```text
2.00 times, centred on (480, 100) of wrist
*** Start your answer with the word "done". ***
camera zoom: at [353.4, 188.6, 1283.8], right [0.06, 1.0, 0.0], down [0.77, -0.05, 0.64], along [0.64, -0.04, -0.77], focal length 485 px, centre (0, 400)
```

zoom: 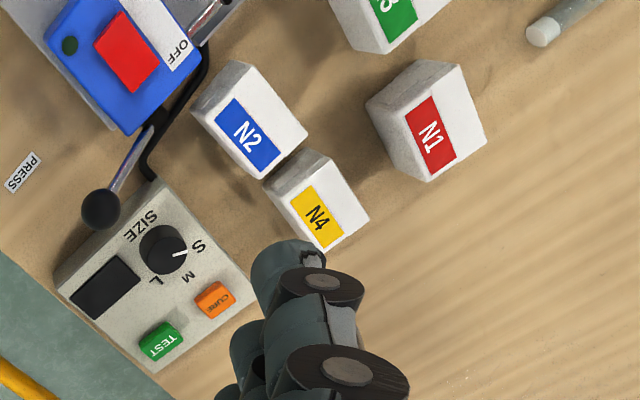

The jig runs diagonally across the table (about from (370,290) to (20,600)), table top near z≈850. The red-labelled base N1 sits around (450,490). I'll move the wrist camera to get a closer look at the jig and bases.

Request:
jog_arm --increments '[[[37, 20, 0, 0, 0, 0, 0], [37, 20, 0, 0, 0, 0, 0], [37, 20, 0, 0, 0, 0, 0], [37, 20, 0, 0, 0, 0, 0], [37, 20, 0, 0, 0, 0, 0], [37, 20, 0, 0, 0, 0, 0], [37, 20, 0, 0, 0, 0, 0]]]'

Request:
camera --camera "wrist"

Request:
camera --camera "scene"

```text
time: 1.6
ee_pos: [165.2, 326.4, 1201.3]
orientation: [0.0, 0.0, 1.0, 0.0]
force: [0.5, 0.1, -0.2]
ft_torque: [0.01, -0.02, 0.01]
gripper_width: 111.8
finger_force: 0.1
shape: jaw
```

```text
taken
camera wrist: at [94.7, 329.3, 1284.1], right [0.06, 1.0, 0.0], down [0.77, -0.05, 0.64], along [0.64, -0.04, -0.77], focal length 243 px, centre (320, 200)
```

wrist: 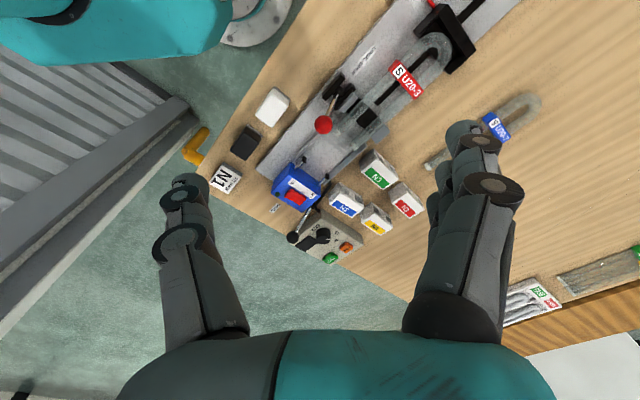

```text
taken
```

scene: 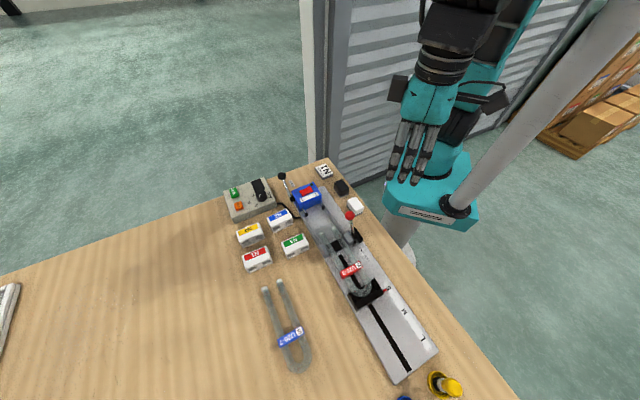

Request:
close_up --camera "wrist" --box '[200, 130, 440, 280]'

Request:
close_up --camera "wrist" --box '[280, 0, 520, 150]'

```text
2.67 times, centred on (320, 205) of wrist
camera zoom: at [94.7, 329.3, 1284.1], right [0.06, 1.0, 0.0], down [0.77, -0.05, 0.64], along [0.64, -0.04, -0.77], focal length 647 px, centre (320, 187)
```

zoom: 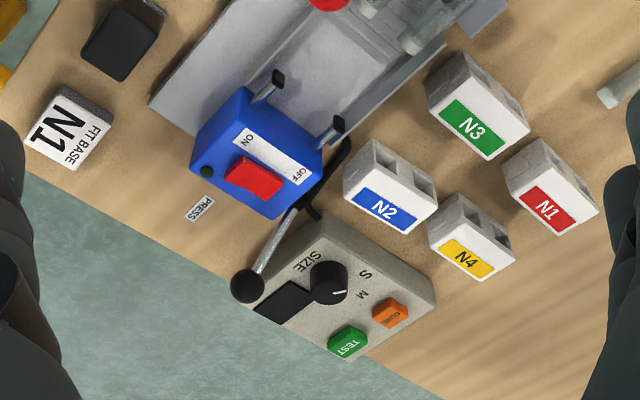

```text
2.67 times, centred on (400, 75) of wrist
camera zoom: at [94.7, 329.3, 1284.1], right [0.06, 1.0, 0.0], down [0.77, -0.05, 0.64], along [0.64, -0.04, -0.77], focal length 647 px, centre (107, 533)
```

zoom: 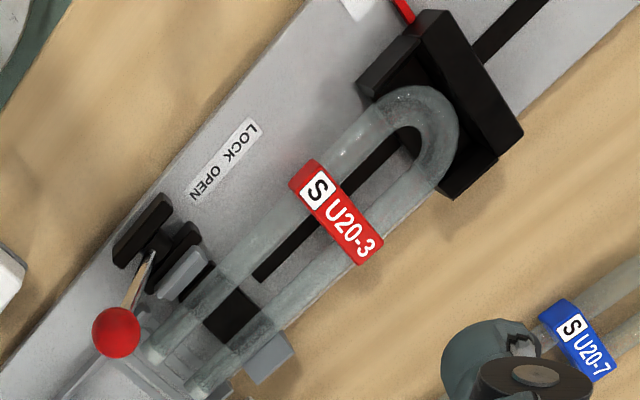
▬▬▬
## WHAT YOU WILL DO
Repeat the data exactly, without the pictures. Format the lines as a JSON array of strings and drop empty lines.

## WRITTEN SOLUTION
[
  "```text",
  "2.00 times, centred on (480, 100) of wrist",
  "*** Start your answer with the word \"done\". ***",
  "camera zoom: at [353.4, 188.6, 1283.8], right [0.06, 1.0, 0.0], down [0.77, -0.05, 0.64], along [0.64, -0.04, -0.77], focal length 485 px, centre (0, 400)",
  "```",
  "zoom: ",
  "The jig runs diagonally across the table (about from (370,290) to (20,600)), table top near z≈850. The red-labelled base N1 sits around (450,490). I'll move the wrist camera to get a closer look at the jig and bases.",
  "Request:",
  "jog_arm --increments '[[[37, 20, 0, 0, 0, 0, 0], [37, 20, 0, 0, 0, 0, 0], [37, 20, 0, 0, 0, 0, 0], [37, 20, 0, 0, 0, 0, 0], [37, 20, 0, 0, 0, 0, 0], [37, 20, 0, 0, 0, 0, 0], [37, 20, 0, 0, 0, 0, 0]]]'",
  "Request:",
  "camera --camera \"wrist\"",
  "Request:",
  "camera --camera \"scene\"",
  "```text",
  "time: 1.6",
  "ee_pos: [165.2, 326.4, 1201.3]",
  "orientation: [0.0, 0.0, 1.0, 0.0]",
  "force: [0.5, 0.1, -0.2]",
  "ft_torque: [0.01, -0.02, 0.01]",
  "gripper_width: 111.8",
  "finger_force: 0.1",
  "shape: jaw",
  "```",
  "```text",
  "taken",
  "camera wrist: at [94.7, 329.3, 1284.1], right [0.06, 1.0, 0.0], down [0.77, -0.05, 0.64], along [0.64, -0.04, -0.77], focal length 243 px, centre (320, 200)",
  "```",
  "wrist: ",
  "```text",
  "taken",
  "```",
  "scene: ",
  "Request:",
  "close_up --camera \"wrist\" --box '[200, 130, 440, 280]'",
  "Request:",
  "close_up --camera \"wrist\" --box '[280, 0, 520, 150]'",
  "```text",
  "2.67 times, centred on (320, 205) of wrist",
  "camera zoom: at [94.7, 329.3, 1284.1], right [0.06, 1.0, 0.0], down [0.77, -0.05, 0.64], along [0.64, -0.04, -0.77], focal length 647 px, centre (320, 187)",
  "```",
  "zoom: ",
  "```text",
  "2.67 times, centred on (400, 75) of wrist",
  "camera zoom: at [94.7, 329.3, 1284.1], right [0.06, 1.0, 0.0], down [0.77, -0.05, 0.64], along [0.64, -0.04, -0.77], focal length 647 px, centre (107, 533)",
  "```",
  "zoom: "
]